> [WORK INSTRUCTIONS]
Extract all lines in the data that contain the word "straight".

>> START

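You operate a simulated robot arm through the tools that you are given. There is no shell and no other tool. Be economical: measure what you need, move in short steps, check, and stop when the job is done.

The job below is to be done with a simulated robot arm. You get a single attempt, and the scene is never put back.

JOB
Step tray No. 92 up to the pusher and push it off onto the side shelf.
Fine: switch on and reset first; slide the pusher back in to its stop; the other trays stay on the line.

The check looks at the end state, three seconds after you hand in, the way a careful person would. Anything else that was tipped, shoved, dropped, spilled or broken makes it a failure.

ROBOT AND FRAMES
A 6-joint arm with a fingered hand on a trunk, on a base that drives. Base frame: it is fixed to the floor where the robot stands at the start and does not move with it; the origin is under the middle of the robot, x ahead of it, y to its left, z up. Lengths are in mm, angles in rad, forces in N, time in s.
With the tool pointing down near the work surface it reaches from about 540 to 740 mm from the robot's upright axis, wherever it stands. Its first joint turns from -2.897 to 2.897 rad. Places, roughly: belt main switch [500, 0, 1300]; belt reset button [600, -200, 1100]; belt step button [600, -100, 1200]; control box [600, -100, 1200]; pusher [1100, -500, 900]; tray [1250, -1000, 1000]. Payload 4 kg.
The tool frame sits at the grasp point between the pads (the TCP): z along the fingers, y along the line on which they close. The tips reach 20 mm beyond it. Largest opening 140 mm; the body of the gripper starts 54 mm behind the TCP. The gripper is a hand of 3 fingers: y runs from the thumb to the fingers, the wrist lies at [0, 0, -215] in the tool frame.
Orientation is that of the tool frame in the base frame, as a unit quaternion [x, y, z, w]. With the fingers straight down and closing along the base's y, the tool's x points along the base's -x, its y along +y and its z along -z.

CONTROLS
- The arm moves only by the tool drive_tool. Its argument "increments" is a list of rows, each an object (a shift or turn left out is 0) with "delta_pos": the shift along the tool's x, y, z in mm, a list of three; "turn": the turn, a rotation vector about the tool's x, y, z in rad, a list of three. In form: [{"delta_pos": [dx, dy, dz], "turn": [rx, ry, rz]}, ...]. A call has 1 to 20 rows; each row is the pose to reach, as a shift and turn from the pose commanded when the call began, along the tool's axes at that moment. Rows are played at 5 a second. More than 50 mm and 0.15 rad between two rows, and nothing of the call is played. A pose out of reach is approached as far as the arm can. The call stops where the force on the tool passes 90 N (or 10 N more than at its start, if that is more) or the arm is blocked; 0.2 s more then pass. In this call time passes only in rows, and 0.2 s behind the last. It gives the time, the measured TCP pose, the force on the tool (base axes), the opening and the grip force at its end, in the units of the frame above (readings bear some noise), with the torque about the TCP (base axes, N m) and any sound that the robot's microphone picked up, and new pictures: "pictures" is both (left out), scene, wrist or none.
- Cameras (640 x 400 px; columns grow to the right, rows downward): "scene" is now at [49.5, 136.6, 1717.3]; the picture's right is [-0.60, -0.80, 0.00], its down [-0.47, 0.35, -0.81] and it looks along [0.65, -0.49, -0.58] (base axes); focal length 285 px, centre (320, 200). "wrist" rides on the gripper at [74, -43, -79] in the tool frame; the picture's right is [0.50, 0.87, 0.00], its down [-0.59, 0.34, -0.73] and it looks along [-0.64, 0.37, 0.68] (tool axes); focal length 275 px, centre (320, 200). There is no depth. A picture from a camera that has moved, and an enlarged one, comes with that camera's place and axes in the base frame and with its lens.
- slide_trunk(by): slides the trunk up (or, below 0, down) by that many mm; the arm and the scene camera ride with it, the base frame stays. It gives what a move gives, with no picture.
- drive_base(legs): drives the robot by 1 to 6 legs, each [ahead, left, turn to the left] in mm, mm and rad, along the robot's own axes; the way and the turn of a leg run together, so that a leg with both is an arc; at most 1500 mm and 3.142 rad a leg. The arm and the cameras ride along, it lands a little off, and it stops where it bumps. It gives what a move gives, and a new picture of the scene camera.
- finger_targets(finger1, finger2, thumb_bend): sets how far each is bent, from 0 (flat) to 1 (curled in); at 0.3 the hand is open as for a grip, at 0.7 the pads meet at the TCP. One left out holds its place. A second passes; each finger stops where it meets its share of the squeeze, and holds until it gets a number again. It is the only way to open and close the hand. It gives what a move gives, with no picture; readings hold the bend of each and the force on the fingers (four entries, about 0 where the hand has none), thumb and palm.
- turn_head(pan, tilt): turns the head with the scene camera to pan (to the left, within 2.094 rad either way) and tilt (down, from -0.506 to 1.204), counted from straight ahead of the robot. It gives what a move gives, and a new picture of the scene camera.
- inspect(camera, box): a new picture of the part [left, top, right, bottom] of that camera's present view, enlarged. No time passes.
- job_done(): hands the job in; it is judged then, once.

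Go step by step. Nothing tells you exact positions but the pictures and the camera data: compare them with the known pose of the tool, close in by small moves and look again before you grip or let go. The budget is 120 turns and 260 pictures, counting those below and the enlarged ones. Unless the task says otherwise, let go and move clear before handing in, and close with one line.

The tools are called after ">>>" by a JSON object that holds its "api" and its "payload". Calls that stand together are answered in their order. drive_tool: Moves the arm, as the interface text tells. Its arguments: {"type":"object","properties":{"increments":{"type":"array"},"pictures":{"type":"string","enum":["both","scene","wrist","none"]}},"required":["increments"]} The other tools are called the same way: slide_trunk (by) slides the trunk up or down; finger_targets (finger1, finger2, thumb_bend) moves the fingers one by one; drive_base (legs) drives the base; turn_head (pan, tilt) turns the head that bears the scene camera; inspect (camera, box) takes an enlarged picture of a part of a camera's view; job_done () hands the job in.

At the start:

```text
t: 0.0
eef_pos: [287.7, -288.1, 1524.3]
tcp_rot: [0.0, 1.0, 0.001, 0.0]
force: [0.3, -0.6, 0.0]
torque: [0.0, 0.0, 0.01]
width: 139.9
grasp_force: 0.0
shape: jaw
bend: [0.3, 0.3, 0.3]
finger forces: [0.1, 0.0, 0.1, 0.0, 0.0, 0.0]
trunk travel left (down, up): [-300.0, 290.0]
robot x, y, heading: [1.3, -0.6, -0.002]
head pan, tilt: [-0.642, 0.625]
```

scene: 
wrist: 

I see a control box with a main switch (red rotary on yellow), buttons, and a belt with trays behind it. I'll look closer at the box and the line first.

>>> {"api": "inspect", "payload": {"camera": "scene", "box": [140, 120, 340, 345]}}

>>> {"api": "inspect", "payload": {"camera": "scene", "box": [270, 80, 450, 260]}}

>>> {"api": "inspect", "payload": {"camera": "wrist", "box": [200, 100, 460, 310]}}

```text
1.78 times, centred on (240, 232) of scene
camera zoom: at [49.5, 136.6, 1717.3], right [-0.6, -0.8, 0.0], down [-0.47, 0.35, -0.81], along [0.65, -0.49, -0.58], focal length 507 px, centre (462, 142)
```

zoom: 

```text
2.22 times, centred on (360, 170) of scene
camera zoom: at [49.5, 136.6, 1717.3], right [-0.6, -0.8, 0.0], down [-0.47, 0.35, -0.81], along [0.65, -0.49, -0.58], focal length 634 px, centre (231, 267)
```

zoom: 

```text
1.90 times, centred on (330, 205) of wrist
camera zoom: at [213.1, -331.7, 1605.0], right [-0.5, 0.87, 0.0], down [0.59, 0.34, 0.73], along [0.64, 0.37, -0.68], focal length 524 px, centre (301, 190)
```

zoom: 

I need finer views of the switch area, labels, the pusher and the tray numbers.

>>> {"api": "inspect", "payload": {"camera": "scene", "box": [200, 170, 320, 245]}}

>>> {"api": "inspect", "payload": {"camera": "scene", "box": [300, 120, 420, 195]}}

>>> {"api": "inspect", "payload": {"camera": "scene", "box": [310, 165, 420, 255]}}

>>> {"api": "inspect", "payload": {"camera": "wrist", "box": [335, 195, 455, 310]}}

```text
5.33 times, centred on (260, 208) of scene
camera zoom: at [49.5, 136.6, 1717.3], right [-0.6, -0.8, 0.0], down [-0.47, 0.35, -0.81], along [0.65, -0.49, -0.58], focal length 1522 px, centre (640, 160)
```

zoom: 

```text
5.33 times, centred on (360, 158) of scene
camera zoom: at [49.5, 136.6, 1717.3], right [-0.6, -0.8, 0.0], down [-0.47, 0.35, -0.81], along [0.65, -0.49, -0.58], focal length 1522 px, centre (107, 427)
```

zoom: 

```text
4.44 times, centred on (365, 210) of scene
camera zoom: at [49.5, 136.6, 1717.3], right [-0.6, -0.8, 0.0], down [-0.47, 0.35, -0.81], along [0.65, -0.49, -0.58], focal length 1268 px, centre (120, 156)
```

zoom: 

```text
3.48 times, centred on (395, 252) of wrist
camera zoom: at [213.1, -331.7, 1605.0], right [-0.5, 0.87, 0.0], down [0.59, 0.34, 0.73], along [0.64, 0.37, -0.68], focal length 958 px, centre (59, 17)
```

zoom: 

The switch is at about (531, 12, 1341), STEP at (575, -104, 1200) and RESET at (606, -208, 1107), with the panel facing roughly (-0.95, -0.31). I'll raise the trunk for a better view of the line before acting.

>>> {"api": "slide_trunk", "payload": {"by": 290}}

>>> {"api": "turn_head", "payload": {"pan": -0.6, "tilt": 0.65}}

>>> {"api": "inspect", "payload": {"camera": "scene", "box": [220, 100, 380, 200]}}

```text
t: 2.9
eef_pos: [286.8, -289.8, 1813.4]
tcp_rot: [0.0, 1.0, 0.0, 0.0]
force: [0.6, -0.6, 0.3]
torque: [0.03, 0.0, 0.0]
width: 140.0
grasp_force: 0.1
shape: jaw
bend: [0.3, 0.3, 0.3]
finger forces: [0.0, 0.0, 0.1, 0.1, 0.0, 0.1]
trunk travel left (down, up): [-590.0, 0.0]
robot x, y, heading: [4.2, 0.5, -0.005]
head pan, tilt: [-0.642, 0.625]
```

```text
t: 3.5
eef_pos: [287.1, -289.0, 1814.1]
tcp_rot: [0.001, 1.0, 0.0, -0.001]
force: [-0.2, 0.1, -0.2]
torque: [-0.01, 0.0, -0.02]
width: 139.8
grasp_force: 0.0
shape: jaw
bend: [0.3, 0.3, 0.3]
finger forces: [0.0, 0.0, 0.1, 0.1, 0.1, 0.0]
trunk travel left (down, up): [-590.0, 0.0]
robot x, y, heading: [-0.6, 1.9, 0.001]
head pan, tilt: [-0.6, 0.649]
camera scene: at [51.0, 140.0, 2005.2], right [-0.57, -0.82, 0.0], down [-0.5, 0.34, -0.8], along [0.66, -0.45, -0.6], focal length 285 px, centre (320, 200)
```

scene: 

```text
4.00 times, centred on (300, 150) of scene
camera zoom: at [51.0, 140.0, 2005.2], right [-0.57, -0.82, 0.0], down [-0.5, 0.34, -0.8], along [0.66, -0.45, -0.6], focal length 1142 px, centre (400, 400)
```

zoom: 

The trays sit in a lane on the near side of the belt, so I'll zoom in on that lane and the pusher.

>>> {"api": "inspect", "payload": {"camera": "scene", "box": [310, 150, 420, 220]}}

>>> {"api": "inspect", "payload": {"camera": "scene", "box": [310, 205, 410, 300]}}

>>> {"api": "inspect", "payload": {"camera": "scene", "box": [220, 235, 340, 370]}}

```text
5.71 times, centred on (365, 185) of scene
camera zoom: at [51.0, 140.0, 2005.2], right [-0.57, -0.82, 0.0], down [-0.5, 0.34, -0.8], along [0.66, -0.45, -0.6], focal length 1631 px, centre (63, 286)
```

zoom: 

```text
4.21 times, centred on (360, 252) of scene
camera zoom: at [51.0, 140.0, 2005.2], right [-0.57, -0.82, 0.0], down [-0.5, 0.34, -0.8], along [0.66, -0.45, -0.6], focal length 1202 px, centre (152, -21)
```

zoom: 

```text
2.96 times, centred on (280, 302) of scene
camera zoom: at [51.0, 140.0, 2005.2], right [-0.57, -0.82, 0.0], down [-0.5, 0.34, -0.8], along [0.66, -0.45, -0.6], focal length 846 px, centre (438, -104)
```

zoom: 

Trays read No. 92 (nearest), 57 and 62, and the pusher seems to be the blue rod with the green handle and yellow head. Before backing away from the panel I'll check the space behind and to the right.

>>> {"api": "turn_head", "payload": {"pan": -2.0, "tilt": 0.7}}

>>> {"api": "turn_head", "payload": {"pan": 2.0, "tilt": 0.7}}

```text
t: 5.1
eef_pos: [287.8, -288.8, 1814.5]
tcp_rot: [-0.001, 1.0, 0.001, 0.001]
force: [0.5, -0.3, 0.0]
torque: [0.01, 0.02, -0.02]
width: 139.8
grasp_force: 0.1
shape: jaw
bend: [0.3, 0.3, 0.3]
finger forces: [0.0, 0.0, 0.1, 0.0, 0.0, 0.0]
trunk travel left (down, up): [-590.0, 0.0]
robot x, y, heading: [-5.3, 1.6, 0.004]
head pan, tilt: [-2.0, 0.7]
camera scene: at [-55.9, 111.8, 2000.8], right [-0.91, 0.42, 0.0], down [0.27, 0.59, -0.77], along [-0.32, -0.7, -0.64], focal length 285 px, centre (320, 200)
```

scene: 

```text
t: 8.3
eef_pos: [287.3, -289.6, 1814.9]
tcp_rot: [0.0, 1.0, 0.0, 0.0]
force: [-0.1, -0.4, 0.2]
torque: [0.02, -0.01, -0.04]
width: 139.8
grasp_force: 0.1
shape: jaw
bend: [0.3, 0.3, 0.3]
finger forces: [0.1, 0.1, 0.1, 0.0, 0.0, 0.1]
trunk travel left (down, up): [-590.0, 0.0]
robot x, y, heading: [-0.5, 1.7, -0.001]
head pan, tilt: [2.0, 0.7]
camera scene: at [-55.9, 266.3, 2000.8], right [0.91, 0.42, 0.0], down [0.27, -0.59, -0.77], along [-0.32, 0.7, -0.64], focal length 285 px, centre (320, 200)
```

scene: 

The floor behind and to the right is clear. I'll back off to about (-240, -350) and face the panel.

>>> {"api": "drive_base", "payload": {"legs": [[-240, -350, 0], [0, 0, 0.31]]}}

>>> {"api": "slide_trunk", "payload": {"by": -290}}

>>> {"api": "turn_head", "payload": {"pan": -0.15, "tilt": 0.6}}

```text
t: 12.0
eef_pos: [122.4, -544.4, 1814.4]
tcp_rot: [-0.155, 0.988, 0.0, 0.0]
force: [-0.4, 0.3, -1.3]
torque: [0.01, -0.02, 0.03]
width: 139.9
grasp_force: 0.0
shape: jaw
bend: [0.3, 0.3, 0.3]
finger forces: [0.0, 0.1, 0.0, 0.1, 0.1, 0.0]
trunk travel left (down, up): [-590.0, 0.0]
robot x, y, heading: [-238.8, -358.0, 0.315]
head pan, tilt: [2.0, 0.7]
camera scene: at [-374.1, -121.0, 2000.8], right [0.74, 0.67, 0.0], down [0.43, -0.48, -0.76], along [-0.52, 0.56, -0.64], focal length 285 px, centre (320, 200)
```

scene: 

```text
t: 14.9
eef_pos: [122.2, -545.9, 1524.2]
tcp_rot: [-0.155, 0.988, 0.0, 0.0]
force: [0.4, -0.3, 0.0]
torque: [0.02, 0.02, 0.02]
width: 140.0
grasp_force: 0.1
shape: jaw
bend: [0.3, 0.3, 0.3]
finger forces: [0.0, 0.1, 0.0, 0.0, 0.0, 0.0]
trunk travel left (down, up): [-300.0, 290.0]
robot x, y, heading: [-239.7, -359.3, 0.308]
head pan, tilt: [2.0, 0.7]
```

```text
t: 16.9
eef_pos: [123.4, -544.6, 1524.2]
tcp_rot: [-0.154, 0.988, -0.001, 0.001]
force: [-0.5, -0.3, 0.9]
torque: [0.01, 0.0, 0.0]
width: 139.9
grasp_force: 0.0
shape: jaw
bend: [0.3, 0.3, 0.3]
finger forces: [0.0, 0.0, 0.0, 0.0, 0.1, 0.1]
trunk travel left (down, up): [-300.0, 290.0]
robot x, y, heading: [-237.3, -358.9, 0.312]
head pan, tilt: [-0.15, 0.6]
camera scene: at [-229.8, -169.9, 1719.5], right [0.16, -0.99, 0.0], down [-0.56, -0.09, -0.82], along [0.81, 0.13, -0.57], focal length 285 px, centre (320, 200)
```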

>> END

> [WRITTEN SOLUTION]
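Orientation is that of the tool frame in the base frame, as a unit quaternion [x, y, z, w]. With the fingers straight down and closing along the base's y, the tool's x points along the base's -x, its y along +y and its z along -z.
- turn_head(pan, tilt): turns the head with the scene camera to pan (to the left, within 2.094 rad either way) and tilt (down, from -0.506 to 1.204), counted from straight ahead of the robot. It gives what a move gives, and a new picture of the scene camera.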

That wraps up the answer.